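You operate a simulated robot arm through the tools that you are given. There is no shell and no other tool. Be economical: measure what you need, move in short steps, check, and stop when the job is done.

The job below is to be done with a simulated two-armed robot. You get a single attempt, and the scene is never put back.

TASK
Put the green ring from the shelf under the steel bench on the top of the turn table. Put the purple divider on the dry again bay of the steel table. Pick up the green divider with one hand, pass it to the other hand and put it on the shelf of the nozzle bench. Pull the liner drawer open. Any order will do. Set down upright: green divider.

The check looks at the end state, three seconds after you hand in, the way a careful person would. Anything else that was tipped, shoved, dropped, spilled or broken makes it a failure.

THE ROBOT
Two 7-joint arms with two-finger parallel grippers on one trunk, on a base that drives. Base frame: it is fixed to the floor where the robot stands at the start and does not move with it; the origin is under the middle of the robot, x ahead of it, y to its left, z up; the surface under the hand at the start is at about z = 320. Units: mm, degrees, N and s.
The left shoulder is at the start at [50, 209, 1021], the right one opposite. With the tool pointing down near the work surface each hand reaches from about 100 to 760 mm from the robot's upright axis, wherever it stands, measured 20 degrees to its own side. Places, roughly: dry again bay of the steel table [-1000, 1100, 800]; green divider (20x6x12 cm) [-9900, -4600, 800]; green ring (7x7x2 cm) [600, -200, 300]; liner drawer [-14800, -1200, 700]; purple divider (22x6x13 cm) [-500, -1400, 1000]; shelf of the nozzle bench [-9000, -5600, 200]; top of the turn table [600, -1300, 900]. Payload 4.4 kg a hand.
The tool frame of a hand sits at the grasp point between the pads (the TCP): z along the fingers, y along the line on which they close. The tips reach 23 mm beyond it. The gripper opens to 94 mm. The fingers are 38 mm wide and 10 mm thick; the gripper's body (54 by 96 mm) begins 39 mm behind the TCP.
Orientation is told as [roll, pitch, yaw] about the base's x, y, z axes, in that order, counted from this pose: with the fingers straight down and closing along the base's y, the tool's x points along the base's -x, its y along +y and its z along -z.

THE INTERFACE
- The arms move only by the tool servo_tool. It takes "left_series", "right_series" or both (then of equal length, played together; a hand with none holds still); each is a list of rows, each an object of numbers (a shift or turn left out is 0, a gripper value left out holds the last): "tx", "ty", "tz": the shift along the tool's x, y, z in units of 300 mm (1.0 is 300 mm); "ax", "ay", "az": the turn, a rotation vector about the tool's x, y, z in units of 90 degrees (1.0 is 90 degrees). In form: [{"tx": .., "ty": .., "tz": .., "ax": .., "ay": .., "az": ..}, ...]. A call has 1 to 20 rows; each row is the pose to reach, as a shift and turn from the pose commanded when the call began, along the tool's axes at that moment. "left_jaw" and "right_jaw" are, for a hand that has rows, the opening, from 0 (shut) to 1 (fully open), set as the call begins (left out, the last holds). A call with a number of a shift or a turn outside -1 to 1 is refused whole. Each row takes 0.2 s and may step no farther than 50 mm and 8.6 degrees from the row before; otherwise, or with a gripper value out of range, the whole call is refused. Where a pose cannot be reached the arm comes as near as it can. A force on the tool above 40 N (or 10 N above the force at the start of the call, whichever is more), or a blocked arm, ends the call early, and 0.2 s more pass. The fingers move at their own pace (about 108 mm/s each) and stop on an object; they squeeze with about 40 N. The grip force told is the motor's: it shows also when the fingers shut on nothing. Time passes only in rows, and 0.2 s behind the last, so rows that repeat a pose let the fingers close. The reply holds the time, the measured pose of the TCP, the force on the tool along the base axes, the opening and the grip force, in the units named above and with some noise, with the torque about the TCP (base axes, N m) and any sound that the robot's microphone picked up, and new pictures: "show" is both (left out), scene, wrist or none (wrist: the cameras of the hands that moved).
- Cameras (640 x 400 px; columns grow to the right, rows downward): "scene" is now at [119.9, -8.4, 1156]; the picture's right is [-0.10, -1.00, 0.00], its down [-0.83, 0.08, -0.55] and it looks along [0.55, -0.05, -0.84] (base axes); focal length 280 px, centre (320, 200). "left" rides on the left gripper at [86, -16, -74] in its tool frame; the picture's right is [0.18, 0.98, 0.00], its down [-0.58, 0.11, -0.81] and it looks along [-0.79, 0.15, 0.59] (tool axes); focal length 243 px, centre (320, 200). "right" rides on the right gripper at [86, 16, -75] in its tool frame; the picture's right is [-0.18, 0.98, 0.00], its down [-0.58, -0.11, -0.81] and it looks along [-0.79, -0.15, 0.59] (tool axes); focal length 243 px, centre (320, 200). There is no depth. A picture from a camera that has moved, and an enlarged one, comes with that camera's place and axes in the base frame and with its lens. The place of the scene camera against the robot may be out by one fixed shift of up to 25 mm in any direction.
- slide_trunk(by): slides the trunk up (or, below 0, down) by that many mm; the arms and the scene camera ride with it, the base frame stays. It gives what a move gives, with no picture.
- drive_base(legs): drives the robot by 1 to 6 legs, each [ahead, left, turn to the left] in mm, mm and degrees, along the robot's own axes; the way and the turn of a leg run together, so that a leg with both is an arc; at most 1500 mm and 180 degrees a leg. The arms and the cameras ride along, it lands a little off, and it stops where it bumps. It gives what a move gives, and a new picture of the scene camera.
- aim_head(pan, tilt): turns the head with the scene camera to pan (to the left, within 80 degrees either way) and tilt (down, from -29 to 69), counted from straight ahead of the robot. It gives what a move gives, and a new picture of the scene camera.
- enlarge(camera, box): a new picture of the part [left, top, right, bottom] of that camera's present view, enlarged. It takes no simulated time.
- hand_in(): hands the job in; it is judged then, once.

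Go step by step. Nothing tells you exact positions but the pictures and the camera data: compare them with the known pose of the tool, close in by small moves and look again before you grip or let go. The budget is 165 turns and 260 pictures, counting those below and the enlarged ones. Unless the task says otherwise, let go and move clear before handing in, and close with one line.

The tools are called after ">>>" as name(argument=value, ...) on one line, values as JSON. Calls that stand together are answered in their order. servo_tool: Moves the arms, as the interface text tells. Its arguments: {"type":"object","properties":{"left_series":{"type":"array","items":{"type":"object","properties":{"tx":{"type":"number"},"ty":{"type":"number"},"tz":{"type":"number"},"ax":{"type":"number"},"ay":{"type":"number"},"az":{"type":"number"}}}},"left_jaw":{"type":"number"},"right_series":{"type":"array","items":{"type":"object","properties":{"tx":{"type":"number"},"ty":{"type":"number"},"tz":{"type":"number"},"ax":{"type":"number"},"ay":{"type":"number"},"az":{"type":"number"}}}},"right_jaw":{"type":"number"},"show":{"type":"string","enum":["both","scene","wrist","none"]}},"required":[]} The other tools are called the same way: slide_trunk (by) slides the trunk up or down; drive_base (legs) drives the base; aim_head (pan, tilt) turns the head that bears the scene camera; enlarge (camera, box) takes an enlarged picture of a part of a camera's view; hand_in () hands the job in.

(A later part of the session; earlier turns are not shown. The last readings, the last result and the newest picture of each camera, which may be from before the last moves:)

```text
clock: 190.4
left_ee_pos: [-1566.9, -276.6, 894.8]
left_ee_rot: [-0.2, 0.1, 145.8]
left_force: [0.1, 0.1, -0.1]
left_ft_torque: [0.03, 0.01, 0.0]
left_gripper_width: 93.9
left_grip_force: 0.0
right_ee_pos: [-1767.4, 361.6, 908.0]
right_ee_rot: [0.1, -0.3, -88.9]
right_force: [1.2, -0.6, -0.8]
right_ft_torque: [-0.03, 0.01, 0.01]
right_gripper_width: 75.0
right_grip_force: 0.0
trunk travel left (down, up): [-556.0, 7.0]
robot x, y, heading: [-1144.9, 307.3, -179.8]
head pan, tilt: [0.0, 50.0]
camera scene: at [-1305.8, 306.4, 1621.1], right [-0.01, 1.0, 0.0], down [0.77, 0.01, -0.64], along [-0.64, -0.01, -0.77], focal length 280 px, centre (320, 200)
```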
==
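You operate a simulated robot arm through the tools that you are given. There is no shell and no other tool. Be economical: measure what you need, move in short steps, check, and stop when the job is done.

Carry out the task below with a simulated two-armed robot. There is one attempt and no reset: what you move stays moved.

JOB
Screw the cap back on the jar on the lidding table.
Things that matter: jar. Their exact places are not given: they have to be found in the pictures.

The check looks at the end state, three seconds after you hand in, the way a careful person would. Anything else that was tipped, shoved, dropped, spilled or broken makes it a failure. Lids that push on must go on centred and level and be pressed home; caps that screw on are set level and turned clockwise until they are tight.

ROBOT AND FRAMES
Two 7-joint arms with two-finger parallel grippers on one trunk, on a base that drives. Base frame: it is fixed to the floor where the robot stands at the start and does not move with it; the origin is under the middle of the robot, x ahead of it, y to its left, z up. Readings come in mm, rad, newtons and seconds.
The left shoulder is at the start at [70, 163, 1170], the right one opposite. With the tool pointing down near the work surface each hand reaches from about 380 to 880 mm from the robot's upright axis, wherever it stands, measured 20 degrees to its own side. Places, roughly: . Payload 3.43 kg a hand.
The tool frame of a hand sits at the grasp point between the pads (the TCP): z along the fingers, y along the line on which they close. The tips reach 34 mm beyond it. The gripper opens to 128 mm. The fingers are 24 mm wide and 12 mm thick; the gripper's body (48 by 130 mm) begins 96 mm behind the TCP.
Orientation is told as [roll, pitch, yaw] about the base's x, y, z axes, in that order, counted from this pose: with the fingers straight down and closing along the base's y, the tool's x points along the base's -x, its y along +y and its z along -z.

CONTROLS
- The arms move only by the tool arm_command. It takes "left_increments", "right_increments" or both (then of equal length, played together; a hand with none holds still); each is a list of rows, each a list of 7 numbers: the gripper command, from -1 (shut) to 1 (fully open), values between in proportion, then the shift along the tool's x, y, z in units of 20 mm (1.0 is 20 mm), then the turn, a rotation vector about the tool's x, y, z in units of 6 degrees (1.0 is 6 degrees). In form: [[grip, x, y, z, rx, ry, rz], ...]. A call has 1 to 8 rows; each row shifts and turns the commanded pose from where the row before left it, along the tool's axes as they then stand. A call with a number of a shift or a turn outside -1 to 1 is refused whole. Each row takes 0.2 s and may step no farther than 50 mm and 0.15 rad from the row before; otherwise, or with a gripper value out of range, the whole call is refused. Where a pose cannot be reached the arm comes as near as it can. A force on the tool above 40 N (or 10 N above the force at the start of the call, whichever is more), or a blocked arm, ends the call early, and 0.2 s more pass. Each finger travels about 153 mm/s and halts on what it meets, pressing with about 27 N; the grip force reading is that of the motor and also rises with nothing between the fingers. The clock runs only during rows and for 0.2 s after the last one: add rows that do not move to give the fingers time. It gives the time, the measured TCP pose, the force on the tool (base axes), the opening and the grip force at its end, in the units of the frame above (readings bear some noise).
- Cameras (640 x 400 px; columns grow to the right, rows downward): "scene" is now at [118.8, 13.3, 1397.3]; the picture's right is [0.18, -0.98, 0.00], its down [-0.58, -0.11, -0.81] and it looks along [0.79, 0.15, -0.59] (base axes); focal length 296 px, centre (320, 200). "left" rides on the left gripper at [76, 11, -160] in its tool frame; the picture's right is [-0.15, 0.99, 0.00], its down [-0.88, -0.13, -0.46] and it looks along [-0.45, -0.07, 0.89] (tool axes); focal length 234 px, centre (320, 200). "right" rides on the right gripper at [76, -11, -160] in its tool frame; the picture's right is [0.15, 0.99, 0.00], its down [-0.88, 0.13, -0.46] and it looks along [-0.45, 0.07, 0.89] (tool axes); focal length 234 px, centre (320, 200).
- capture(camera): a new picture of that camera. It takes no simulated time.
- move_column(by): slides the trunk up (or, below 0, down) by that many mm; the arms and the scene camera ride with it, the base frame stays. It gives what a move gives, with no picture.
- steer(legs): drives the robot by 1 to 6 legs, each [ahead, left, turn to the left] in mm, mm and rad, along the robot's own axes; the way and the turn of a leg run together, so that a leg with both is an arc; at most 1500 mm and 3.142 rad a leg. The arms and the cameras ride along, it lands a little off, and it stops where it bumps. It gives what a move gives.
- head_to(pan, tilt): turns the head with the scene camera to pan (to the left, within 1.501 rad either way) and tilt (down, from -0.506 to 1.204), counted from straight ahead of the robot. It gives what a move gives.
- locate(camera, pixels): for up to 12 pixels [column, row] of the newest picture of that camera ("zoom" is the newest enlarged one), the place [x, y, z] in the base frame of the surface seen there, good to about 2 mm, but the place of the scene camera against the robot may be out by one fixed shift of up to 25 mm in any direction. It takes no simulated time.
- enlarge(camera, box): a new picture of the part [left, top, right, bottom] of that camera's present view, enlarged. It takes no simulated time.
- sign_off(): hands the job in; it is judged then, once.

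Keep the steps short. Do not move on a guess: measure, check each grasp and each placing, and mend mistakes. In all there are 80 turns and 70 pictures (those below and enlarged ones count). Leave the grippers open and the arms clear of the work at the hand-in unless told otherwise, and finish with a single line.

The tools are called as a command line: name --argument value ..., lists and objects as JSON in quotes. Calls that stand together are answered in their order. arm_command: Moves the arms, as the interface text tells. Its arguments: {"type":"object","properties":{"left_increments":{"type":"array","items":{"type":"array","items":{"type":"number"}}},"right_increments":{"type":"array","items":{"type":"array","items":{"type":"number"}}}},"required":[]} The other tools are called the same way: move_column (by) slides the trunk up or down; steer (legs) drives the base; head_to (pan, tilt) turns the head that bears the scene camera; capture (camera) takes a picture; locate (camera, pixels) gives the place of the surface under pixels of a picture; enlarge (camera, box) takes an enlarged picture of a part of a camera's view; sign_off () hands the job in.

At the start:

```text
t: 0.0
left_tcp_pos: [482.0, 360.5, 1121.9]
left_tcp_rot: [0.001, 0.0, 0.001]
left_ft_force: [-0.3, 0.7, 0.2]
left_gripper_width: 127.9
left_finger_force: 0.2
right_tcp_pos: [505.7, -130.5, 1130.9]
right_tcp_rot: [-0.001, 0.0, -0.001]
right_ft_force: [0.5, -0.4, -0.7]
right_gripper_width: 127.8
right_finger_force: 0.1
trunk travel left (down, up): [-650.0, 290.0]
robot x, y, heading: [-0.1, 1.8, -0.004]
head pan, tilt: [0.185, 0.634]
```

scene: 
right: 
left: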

▸ **Objective**
Produce only the lines from the line containing "- locate(camera, pixels): for" through the line containing "Keep the steps", inclusive of both, exactly as they stand in the entries above. Give them as a Markdown table with the columns Order and Words: a running number and the line, blank lines left out.

▸ **Final result**
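| Order | Words |
|---|---|
| 1 | - locate(camera, pixels): for up to 12 pixels [column, row] of the newest picture of that camera ("zoom" is the newest enlarged one), the place [x, y, z] in the base frame of the surface seen there, good to about 2 mm, but the place of the scene camera against the robot may be out by one fixed shift of up to 25 mm in any direction. It takes no simulated time. |
| 2 | - enlarge(camera, box): a new picture of the part [left, top, right, bottom] of that camera's present view, enlarged. It takes no simulated time. |
| 3 | - sign_off(): hands the job in; it is judged then, once. |
| 4 | Keep the steps short. Do not move on a guess: measure, check each grasp and each placing, and mend mistakes. In all there are 80 turns and 70 pictures (those below and enlarged ones count). Leave the grippers open and the arms clear of the work at the hand-in unless told otherwise, and finish with a single line. |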